Abstract

Top of the atmosphere synthetic spectral radiances are computed for widespread atmospheric conditions by alternatively using the discrete ordinate algorithm solution or approximate methodologies where the scattering effects are simulated by appropriate scaling of the absorption properties of the diffusive layers. The residuals between the full scattering solution and the scaling methods are evaluated at far- and mid- infrared wavelengths and compared with the goal noise of the FORUM (Far-infrared Outgoing Radiation Understanding and Monitoring) satellite sensor, that will be the next European Space Agency (ESA) 9th Earth Explorer, capable of spectrally resolved measurements in the 100–1600 cm−1 band.

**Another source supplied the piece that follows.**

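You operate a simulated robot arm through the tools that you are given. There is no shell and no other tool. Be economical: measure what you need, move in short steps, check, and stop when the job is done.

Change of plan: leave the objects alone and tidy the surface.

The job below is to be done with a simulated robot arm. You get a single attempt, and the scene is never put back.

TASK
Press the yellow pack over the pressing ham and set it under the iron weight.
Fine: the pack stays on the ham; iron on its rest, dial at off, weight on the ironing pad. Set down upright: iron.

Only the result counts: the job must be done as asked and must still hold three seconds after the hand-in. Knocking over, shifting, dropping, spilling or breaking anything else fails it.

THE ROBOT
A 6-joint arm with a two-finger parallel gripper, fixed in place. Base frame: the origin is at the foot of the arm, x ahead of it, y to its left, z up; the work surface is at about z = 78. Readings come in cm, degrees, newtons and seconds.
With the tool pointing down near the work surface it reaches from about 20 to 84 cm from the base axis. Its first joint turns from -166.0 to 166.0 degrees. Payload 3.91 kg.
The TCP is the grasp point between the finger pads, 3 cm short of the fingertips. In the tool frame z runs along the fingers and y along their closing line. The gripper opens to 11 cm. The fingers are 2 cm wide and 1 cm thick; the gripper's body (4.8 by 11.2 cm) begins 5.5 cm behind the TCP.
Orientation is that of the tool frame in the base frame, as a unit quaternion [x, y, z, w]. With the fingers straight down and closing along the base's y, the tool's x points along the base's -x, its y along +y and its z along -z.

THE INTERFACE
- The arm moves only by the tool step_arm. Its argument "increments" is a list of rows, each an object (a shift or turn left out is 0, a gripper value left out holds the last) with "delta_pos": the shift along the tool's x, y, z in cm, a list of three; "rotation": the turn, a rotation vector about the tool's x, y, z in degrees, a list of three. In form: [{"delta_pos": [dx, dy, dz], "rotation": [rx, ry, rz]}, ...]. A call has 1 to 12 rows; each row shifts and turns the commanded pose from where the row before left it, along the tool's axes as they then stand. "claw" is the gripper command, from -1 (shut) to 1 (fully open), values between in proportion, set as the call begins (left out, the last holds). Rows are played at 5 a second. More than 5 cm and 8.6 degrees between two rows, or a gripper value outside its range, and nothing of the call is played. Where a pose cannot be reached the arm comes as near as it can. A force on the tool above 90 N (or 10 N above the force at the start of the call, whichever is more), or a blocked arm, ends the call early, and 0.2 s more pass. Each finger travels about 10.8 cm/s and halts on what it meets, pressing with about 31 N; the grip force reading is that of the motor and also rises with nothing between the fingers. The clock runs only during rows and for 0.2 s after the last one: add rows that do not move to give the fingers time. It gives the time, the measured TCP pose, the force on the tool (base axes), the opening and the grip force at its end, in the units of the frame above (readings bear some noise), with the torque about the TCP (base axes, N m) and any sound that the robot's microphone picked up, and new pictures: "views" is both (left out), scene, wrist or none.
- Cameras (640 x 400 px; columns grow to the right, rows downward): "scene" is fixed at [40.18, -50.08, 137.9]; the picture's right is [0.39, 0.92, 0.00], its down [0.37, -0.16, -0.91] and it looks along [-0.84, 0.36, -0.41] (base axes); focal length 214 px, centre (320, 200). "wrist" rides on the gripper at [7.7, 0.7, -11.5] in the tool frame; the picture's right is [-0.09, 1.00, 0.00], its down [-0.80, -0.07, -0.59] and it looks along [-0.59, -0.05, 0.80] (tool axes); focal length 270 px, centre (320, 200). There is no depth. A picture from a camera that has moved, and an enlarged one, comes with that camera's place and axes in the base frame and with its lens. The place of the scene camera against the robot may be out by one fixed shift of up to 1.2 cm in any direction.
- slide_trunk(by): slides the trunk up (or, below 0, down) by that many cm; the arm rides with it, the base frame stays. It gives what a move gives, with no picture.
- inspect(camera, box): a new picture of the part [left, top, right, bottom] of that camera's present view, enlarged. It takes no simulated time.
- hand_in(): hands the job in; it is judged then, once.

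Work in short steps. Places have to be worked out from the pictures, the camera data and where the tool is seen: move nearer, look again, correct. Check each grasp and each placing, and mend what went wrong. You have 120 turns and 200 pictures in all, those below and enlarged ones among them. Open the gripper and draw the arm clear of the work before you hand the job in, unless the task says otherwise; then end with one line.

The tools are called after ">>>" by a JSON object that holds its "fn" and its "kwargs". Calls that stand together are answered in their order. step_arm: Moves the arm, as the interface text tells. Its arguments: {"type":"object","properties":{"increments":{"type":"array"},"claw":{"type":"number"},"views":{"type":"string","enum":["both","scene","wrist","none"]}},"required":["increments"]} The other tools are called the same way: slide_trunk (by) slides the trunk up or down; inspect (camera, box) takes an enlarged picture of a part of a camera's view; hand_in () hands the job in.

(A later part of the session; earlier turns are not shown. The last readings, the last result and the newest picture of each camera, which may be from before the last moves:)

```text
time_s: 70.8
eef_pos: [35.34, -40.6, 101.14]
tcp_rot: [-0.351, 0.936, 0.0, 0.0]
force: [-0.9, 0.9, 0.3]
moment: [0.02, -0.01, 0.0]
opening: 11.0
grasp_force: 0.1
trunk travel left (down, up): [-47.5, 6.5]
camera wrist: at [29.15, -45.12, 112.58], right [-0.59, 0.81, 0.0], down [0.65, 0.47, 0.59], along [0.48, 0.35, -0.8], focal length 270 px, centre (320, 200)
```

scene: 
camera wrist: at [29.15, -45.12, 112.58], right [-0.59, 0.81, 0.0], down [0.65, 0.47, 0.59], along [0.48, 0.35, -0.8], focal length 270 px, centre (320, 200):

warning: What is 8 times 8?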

The results define the limit of validity of the fast methodologies considered: the Chou approximation, that is provided as an improved version, and a simple scaling based on the similarity principle. In particular, it is shown that in case of water clouds the scaling methodologies are sufficiently accurate in the mid infrared, except when very small effective radii are accounted for, independently of the cloud optical depths. The same holds in the far infrared for low level water clouds and for humid regions, while not negligible inaccuracies are observed in an increasingly dry atmosphere above the cloud and for small effective radii. Ice clouds are accurately simulated by scaling methods at mid infrared wavelengths in all conditions and for very optically thin clouds at far infrared. Nevertheless, the computational errors become larger than the FORUM noise for optical depths of the order of unity at far infrared. Examples of desert dust and volcanic aerosol are also analysed, showing that the approximate solutions could drive to significant errors also at mid infrared wavelengths.